THE UNWRITTEN Method by Peter Gross
THE UNWRITTEN is an incredibly unique book. There "real" world scenes and scenes from the Tommy Taylor novels, there are TV news broadcasts and online chats, and so much more. All of these moments, which can be very complicated, are depicted seamlessly both in prose and visually, so I asked ongoing series artist Peter Gross what the secret is. And here's what Peter had to say:
I’m going to use the occasion of the release of Dead Man’s Knock: Volume 3 of The Unwritten to talk a bit about how we work on The Unwritten, and what an unusual sort of comic experience it is for all of us involved.
From reading reviews online and talking to readers at conventions I’ve heard a lot of questions about how Mike and I work on the book--partly because readers assume the writer comes up with the ideas, and partly because we are intentionally vague in the credits--usually listing Mike Carey and Peter Gross, script-story-art. We thought that might do the trick but the reality is that the Unwritten is a very unique series and hard to pin down. So here’s my take on The Unwritten method...
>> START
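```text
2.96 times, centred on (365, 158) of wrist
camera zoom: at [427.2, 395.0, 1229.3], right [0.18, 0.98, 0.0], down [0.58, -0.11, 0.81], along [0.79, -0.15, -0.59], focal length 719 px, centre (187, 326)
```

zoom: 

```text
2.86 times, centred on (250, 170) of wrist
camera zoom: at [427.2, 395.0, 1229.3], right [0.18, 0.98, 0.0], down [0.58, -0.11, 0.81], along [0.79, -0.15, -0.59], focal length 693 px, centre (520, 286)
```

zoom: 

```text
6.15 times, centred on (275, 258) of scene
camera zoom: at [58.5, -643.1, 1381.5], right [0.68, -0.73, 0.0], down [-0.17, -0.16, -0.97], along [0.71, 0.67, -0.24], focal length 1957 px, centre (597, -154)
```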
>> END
Mike and I create the story together on a pretty much 50/50 basis. It’s a fluid process filled with lots of discussion, straying off into interesting territory and filled with lots of trans-Atlantic “Eureka!” moments——many that don’t make the final cut (you wouldn’t believe some of those ideas!). But when we’re satisfied, Mike goes off and writes a first draft of the script, then we have even more discussions, change some things, nail down everything we want to be there, and discuss it with our editors (Pornsak Pichetshote until issue 24 and now Karen Berger and Joe Hughes). After that, Mike writes a 2nd and generally final draft, and I’ll go to layouts. I make notes and change some things as I go, usually emailing Mike all along that process. When the layouts are done we finalize all my questions and then get the inks done. After it’s lettered, we have another discussion to make sure it all flows, Mike tweaks the script, revisions are made while the book is being colored, and then we’re done (except for all the last minute errors we all missed but someone seems to find just before the book goes to press). And by that time were knee-deep in the process for the next issue.
So Mike does write every word--but Mike and I plot the book together--and the editorial department tries to keep us in check.
And while I’m revealing our working methods, I have a confession to make——I don’t draw the book completely by myself! When I do the inks on an issue, I have help. Barb Guttman and Brittney Sabo are the two fine artists who assist me. They help draw backgrounds and finish inks, and generally go hunting for the copious amount of reference we need each day. Kudos to them for helping The Unwritten to arrive on time!
On the issues I don’t ink (like the Choose Your Own Adventure type story in Volume 3) we get a finisher to do the inks on the book. What that means is I do really loose pencils and then I get a great artist/inker to “finish” those pages. We’re trying to do this in a way that adds dimension to the book and we want the look to be wildly different and reflect each artist and story. In V2 we had Jimmy Broxton on the Nazi arc, and Kurt Huggins and Zelda Devon do the wildly different Willowbanks Tales, featuring the now famous foul-mouthed bunny, Pauly Bruckner. In Volume 3 we have the great Ryan Kelly, and in the next trade we’ll have Vince Locke and Al Davison. I love seeing these different artistic styles over the skeleton I give them and it works out fabulously for the subject matter of the Unwritten.
And the rest of the team can’t be spared from these creative revelations...
Todd Klein doesn’t do every bit of lettering! I feel guilty over all the work involved in the media type pages we do so I don’t make Todd letter them. Instead we do them in my studio, and poor Barb spends hours and hours on them. And in the crazy acid trip section of V3 where letters are swirling about in the foreground and background I did them on my ipad with a great little program called TypeDrawing. So don’t blame Todd if you don’t like those pages!
Chris Chuckry doesn’t color the book completely by himself! My wife, and great artist, Jeanne McGee does the watercolors for the Tommy Taylor world pages and some of the other “fictional world” pages early in the series--although we’ve gotten a bit away from the Tommy Taylor pages as we go. So, of late, it’s been all Chris, all the time...
Yuko Shimizu does do the covers all by herself! The only person on The Unwritten who seems to be completely self-reliant is Yuko——though I don't know how she manages it on a regular basis. One of my great happy Unwritten moments each month is seeing her cover sketch ideas, and always having a hard time deciding which one is the best, since they all look so good! So the only revelation I can give you is that despite what some of you seem to believe, our Yuko is not the Yuko Shimizu who invented Hello Kitty!
Let’s face it, this book is just too demanding for the usual methods and everyone involved has been a great sport at being flexible and giving their best work and I think it really shows in the end product. I know we’ve asked a lot of our team and they’ve all come through time and time again, and this wouldn’t be such a great book without them.
I know that for Mike and I, The Unwritten is a labor of love for storytelling and the comics medium, and there’s great stuff coming down The Unwritten road.